----- Source material -----
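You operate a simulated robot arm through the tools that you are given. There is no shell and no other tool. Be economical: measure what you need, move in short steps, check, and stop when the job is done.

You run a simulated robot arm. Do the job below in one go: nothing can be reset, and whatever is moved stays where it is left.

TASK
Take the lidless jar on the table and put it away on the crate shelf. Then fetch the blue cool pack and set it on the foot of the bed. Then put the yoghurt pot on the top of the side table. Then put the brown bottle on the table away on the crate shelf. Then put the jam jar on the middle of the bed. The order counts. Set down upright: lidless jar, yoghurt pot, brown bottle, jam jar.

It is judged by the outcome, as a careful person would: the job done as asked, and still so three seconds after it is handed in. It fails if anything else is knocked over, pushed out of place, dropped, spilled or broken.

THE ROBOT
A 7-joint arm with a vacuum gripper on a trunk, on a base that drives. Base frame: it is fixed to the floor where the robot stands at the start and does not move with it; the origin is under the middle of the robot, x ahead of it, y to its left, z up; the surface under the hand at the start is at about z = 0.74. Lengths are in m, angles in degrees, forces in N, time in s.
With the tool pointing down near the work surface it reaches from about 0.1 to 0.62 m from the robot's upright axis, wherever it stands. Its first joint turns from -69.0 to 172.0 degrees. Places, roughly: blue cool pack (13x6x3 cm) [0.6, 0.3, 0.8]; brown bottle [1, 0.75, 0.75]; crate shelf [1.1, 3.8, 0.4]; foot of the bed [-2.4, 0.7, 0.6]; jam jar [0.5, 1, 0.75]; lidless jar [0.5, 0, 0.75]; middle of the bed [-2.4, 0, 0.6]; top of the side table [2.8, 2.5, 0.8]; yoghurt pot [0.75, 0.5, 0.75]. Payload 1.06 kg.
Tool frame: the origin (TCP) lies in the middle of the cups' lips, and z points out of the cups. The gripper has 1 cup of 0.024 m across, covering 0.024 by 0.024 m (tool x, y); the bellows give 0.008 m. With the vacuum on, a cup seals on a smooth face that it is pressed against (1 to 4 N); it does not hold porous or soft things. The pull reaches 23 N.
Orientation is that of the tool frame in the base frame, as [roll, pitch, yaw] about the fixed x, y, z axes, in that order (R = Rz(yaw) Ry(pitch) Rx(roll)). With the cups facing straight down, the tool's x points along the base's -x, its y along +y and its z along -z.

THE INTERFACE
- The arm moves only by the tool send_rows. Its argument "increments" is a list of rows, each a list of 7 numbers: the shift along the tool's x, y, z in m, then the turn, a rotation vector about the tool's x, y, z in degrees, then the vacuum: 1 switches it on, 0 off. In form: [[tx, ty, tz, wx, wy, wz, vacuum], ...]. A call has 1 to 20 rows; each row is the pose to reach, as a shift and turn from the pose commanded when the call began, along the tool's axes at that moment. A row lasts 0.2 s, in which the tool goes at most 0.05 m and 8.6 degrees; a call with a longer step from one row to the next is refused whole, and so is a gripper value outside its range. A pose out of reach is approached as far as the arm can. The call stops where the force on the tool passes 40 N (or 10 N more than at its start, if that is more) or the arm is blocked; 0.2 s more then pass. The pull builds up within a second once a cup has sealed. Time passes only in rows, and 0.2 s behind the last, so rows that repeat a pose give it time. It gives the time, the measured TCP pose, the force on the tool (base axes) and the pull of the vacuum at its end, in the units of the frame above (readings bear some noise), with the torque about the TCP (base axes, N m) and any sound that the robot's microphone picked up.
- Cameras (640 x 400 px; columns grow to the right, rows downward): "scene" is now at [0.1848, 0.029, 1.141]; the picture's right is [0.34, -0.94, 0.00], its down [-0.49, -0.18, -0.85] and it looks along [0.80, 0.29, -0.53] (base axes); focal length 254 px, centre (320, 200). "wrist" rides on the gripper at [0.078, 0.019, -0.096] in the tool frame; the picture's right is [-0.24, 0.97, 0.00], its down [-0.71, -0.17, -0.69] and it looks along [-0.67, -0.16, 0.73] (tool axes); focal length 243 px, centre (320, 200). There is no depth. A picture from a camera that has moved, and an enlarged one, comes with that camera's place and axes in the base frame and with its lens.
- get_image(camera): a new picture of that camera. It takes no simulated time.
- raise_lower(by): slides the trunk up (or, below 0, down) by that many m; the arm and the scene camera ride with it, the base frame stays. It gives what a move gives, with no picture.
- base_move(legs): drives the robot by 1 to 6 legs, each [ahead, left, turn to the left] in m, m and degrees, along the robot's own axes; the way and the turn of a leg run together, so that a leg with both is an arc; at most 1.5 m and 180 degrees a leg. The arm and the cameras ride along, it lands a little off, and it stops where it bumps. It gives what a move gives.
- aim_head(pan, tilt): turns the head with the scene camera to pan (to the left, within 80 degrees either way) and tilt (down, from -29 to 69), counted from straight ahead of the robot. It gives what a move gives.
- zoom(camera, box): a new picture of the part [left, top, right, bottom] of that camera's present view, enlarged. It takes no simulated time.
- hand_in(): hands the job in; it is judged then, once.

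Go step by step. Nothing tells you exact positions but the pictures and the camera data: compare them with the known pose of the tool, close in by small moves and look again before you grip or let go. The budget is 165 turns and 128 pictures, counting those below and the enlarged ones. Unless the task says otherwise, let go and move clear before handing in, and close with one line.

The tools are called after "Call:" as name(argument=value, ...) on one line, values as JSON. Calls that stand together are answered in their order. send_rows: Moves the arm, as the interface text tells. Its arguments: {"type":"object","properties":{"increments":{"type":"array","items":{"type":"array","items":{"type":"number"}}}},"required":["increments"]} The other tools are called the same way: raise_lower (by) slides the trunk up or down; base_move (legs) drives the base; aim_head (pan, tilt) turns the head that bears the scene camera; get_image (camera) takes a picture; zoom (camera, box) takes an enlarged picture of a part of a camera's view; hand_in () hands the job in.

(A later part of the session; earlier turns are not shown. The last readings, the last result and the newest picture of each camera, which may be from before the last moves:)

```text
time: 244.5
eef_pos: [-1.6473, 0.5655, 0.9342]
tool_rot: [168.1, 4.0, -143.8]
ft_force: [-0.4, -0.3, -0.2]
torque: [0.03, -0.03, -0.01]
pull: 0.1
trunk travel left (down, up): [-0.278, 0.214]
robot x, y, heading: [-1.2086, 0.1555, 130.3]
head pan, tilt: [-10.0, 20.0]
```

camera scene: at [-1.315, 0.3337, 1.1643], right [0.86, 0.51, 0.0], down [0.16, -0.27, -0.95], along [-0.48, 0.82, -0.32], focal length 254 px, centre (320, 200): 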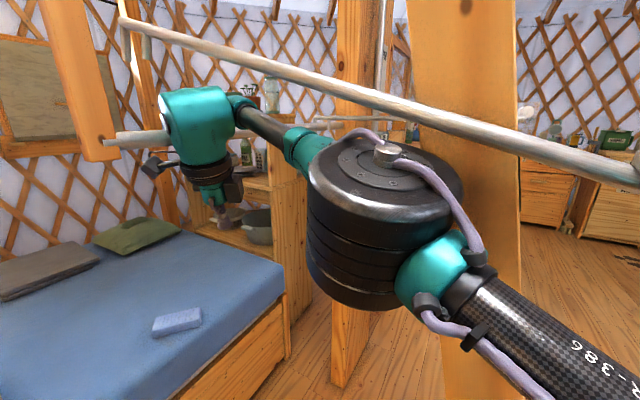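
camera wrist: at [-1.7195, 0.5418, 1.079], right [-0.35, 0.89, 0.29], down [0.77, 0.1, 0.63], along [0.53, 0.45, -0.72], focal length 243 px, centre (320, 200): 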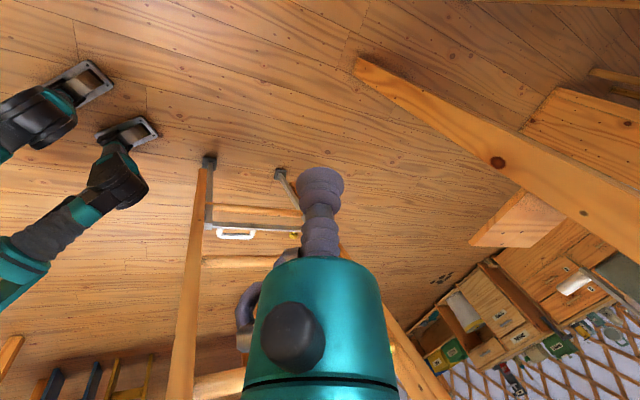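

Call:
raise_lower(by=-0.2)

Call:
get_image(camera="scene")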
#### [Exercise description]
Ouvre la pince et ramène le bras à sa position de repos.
-----
#### [Exercise description]
All lines above containing the string "done" are to be collected.

#### [Solution below]
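You operate a simulated robot arm through the tools that you are given. There is no shell and no other tool. Be economical: measure what you need, move in short steps, check, and stop when the job is done.
It is judged by the outcome, as a careful person would: the job done as asked, and still so three seconds after it is handed in. It fails if anything else is knocked over, pushed out of place, dropped, spilled or broken.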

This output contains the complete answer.